Insertion sort is an excellent method for partially sorted arrays and is also a fine method for tiny arrays.
3 Shellsort
Shellsort is a sorting alogrithm based on insertion sort.
3.1 IDEA
In my opinion,shellsort divide the array into **h**th part,first step is to sort each part by using insertion sort,after that,the origin array will become a partially sorted array,then it is suitable for the origin insertion sort to sort it.
3.2 Pseudo Code
while h >= 1 for i = [h,n) for j = i to h reduce h each time if less(src[j], src[j-h]) exch(src,j,j-h) h /= k;
3.3 TODO Analysis
4 MERGESORT
4.1 IDEA
The most important idea: combining two ordered arrays to make one larger ordered arrays.

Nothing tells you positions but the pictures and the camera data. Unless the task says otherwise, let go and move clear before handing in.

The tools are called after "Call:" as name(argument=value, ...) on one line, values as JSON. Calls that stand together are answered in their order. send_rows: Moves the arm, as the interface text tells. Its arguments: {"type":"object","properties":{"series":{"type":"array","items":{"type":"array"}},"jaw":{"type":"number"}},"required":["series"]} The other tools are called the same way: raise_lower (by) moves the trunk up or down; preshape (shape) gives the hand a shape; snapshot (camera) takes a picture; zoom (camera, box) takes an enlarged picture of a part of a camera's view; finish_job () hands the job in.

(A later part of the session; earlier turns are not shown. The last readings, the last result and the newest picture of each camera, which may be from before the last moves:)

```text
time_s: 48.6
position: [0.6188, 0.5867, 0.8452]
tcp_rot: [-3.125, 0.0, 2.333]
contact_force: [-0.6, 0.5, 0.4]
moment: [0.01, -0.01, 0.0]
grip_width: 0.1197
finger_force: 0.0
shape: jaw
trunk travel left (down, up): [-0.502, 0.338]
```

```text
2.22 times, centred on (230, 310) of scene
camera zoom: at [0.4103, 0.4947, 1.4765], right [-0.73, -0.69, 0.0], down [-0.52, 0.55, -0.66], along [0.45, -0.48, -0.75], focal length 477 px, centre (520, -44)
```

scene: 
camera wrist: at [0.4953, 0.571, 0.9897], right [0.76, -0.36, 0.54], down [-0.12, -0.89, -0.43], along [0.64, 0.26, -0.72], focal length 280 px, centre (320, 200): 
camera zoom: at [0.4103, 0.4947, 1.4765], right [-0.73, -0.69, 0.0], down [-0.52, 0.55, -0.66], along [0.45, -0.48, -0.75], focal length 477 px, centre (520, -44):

Thus,we have a new question,how can we divide a random-order array into two ordered arrays? We divide each new arrays into two parts util the arrays can't be divide, which only has one elements,and obviously that two arrays which have only one item are an ordered arrays.So, we can slove the problem.
4.2 Pseudo Code
merge(src, lower, mid, upper) for i = [lower, upper] tmp[i] = src[i] i = lower j = mid+1 for k = [lower, upper] if i > mid: src[k] = tmp[j++] else if j > upper: src[k] = tmp[i++] else if less(src[i], src[j]): src[k] = tmp[i++] else :src[k] = tmp{j++} mergesort(src, lower, upper) if lower < upper: mid = (lower+upper)/2 mergesort(src, lower, mid) mergesort(src, mid+1, upper) merge(src, lower, mid, upper)
4.3 Analysis
Mergesort is one of the best-known example of divide-and-conquer paradigm for efficient alogrithm design.
Each time combine two arrays to a larger ordered array, the number of compares is larger than or equal to N/2 and smaller than or equal to N(assume that the number of items that two arrays contain is N).

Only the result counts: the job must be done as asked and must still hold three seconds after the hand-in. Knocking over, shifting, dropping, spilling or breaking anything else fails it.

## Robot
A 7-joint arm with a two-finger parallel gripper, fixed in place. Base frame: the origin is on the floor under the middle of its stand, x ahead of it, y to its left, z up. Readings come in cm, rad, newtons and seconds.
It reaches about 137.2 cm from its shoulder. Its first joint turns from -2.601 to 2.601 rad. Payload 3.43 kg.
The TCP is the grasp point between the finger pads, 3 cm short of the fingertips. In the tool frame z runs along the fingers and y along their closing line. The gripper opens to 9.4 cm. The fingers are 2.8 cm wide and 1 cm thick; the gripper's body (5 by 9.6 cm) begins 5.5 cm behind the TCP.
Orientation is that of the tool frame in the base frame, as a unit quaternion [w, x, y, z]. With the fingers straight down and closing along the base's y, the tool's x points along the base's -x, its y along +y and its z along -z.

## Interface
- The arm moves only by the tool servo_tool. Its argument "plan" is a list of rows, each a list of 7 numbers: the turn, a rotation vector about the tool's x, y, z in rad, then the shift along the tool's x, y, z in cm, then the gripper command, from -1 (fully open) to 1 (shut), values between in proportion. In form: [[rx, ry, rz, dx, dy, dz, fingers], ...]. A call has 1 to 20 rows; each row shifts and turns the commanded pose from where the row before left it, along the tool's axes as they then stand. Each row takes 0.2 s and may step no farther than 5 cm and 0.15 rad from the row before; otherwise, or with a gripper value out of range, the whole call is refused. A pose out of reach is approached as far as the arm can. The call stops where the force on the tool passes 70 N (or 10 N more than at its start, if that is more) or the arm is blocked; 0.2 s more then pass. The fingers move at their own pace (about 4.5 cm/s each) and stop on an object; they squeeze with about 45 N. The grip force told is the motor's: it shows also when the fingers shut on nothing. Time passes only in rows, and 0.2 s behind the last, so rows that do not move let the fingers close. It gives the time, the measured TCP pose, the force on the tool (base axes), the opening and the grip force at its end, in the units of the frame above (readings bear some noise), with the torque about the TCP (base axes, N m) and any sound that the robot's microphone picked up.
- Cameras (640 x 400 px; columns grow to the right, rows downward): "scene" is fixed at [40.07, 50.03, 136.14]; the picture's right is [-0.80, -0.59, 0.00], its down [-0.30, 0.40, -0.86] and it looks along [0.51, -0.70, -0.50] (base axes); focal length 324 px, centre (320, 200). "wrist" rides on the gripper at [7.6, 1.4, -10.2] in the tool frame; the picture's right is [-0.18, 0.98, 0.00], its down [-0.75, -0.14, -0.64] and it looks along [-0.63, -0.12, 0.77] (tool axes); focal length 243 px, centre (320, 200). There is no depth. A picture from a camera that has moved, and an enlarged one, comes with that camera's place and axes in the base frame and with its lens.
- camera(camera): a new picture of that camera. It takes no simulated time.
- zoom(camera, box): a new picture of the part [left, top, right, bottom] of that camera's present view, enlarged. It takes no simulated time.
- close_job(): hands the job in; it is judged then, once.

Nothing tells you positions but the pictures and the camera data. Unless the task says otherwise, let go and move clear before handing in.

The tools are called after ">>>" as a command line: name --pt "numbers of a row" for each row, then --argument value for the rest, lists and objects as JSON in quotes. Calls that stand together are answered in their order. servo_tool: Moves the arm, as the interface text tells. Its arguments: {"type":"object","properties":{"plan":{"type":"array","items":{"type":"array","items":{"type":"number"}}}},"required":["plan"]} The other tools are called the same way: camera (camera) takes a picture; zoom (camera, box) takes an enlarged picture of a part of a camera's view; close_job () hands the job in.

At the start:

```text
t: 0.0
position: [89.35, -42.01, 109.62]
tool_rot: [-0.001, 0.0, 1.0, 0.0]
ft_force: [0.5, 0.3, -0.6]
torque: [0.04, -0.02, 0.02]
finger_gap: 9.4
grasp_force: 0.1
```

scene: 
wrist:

And T(N) is the running time of mergesort.Then we can have
$$2T(N/2)+N/2 <= T(N) <= 2T(N/2) + N$$
In particulat, when N = pow(2,n),then we have
$$T(2^n) = 2T(2^{n-1}) + 2^n$$
===>$$T(2^n)/2^n = T(2^0)/2^0 + n$$
===>$$T(N) = T(2^n) = n2^n = Nlog_2N$$
4.4 Improvement
1.Use insertion sort for small subarrays.Insertion sort is faster than mergesort for tinny arrays.
2.Test whether the array is already in order.Each time call merge() test wheter src[mid] is smaller than or equal to src[mid+1] or not.

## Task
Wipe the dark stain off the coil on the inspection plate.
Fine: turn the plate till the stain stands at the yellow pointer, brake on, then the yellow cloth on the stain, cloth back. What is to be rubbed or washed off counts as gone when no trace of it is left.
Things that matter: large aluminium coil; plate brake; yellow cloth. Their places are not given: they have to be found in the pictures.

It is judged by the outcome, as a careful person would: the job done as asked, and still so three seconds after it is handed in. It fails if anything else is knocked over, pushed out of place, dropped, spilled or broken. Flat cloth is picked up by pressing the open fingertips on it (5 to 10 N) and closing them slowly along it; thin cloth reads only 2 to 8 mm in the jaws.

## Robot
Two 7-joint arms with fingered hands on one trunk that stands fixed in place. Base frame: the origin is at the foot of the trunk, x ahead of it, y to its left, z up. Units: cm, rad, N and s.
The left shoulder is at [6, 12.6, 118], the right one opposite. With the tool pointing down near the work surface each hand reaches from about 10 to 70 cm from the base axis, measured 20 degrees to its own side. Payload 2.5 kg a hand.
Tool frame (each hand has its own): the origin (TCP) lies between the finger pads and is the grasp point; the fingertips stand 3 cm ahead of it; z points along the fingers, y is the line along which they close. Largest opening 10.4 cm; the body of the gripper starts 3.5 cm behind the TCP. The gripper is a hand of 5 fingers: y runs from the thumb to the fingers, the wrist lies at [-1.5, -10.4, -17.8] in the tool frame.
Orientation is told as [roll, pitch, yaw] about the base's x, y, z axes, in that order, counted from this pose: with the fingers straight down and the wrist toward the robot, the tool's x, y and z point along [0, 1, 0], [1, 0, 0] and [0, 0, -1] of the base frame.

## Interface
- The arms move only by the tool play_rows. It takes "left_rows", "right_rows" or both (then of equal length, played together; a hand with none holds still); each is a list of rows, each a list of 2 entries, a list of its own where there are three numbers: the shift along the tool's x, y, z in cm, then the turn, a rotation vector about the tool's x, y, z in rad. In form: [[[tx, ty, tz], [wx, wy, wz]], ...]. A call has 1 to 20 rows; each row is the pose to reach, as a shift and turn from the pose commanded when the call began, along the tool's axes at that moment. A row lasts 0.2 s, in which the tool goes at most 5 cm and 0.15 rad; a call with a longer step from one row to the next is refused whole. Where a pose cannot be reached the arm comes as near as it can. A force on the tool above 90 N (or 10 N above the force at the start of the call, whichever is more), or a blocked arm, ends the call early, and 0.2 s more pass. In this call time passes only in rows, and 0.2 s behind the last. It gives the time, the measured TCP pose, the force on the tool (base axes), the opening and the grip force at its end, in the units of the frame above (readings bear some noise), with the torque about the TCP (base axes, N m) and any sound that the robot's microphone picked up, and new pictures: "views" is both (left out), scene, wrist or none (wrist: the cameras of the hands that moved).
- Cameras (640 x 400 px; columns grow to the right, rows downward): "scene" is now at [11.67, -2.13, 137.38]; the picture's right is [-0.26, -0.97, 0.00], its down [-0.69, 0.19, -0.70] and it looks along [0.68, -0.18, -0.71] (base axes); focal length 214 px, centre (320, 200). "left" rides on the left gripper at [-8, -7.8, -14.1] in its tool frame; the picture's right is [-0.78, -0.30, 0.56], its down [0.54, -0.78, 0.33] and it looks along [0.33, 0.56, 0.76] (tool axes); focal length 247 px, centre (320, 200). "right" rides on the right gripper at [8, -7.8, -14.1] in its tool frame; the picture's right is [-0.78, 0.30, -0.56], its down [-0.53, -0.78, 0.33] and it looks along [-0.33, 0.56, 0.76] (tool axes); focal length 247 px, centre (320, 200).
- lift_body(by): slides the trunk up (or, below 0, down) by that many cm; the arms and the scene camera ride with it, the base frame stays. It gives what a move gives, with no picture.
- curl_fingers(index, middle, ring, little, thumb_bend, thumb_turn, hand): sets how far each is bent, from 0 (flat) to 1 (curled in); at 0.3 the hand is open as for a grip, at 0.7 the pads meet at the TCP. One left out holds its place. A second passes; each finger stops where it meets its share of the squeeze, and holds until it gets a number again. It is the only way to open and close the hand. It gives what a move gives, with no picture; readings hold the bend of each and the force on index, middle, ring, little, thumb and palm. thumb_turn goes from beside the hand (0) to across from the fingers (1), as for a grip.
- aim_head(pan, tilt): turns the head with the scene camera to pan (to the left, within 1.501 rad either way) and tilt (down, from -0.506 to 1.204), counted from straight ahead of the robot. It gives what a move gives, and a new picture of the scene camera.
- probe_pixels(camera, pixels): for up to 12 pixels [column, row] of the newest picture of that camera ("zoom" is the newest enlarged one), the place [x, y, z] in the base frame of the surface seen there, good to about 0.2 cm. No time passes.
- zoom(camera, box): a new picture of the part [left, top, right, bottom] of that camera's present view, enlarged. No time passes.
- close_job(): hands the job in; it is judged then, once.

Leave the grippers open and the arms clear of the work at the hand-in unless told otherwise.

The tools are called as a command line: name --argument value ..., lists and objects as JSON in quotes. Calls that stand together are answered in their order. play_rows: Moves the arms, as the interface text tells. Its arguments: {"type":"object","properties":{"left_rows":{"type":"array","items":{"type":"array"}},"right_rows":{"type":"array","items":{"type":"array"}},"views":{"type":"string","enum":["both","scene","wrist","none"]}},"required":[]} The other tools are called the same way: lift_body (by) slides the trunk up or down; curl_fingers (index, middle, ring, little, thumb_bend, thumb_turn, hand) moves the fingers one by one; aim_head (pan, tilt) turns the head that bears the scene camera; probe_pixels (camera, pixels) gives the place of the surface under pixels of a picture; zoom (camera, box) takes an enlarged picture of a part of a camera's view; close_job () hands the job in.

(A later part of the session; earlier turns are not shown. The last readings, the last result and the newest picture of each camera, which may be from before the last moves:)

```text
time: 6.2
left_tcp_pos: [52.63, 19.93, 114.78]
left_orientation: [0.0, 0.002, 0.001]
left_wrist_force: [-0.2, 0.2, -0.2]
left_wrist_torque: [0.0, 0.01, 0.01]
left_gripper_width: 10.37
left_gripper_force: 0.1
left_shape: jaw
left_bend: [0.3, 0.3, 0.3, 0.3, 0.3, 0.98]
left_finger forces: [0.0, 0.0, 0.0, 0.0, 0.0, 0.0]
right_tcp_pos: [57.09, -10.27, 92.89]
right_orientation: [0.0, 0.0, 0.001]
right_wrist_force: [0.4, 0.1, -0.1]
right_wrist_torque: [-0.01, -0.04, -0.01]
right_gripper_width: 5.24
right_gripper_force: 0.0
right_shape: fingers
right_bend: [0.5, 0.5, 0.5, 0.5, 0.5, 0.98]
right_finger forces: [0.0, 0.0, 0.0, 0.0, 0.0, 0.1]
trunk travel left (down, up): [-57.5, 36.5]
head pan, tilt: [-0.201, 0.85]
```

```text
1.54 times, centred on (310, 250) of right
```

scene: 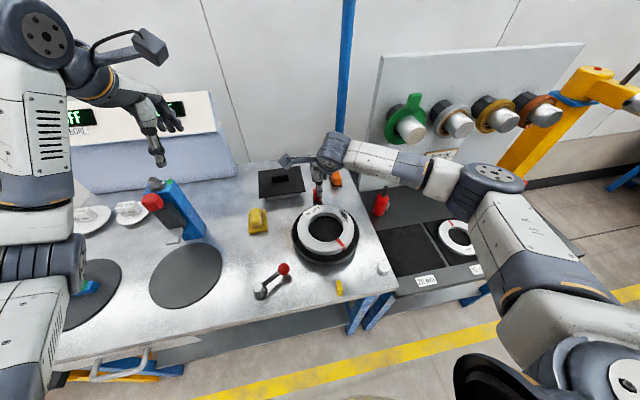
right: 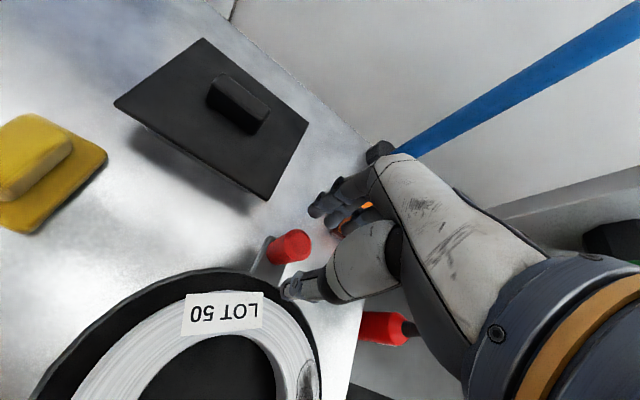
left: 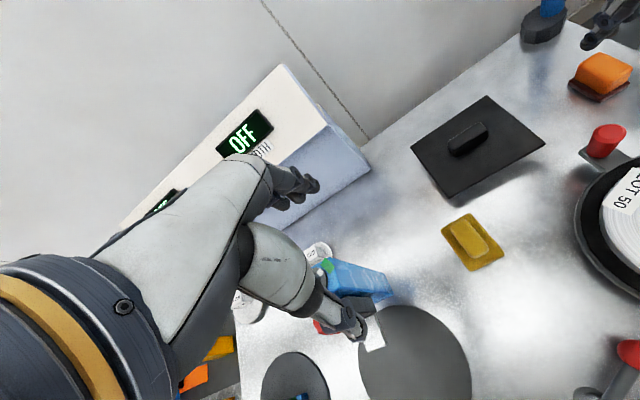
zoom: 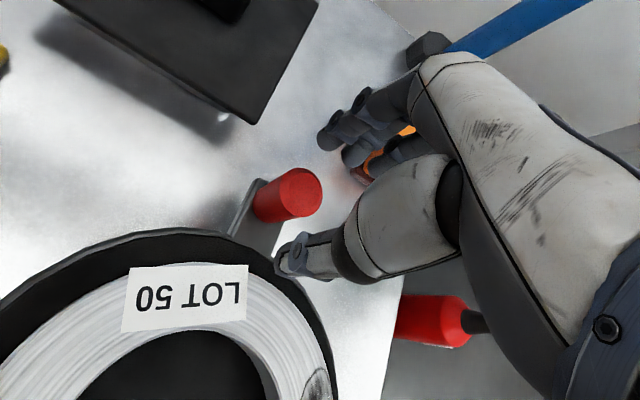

3.Eliminate the copy to the auxiliary array.(I haven't figured out yet)
4.To make aux[] array local to mergesort(), and pass it as an argument to merge().Because no matter how tiny it is, it will still dominate the running time of mergesort.
4.5 Summary
Mergesort is an asymptotically optimal compare-based sorting algorithm.
5 QUICKSORT
5.1 IDEA
1.Select an item to partition an array into two subarrays named subleft and subright, every item in subleft isn't greater than the partitioning item while every item in subright isn't less than the partitioning item.
2.sort subleft and subright
Obviously, for subleft and subright we can handle them just like their parent array.
5.2 Pseudo Code
function partition(src, lower, upper) item = select(src, lower, upper) partition item to a suitable index, src[lower..index-1] <= src[index](=item) <= src[index+1...upper] return index function quicksort(src, lower, upper) index = partition(src, lower, upper) quicksort(src, lower, index-1) quicksort(src, index+1, upper)
5.3 Analysis
We can see the best case of quicksort would be each partitioning stage divides an array in exactly in half. But it's difficult to or hardly receive. On the average, let's assume CN be the average compares of sorting an array which have N items. The we can have,
$$C_N = N+1+(C_0+C_1+...+C_{N-1})/N + (C_{N-1}+...+C_1+C_0)/N$$
Simplification,
$$NC_N = (N+1)N + 2(C_0+C_1+...+C_{N-1})$$
Also,
$$(N-1)C_{N-1} = N(N-1) + 2(C_0+C_1+...+C_{N-2})$$
===>
$$NC_N - (N-1)C_{N-1} = 2N + 2C_{N-1}$$
===>
$$C_N \sim 2(N+1)(\frac{1}{3}+\frac{1}{4}+...+\frac{1}{4})$$
$$lnN = 1+\frac{1}{2}+\frac{1}{3}+...+\frac{1}{N}$$
===>
$$C_N \sim 2NlnN$$
What's the worst case? Obviously, when each partitioning stage select the smaller item as the partitioning item and the item's index is lower index. Then the worst case comes.
$$C_N = N + (N-1)+...+2+1 = (N+1)N/2$$
Through three case, we can learn the most influence factor is the partitioning item/index.
5.4 Improvement
5.4.1 Cutoff to Insertion Sort
As with most recursive alogrithms, it's not a good idea to use quicksort to sort tiny arrays. But obviously, there are always tiny subarrays to sort when we use recursive alogrithms. So, when the subarrays are tiny, we call insertion sort to sort them.
if(upper <= lower + M) { insertionsort(src, lower, upper); return; }
The optimum value of the cutoff M is system-dependent, but any value between 5 and 15 is likely to work well in most situations.
5.4.2 Median-of-three Partitioning
Median-of-three partitioning means find the median of src[lower],src[mid],src[upper] (of course, you can choose other three item). It can eliminate the non randomness in case of avoiding the worst case.
5.4.3 TODO Entropy-optimal sorting
5.5 Summary
In the MERGESORT section, we say "Mergesort is an asymptotically optimal compare-based sorting algorithm". But quicksort is substantially faster than any other sorting method in typical applications. Because Mergesort does not guarantee optimal performance for any given distribution of duplicates.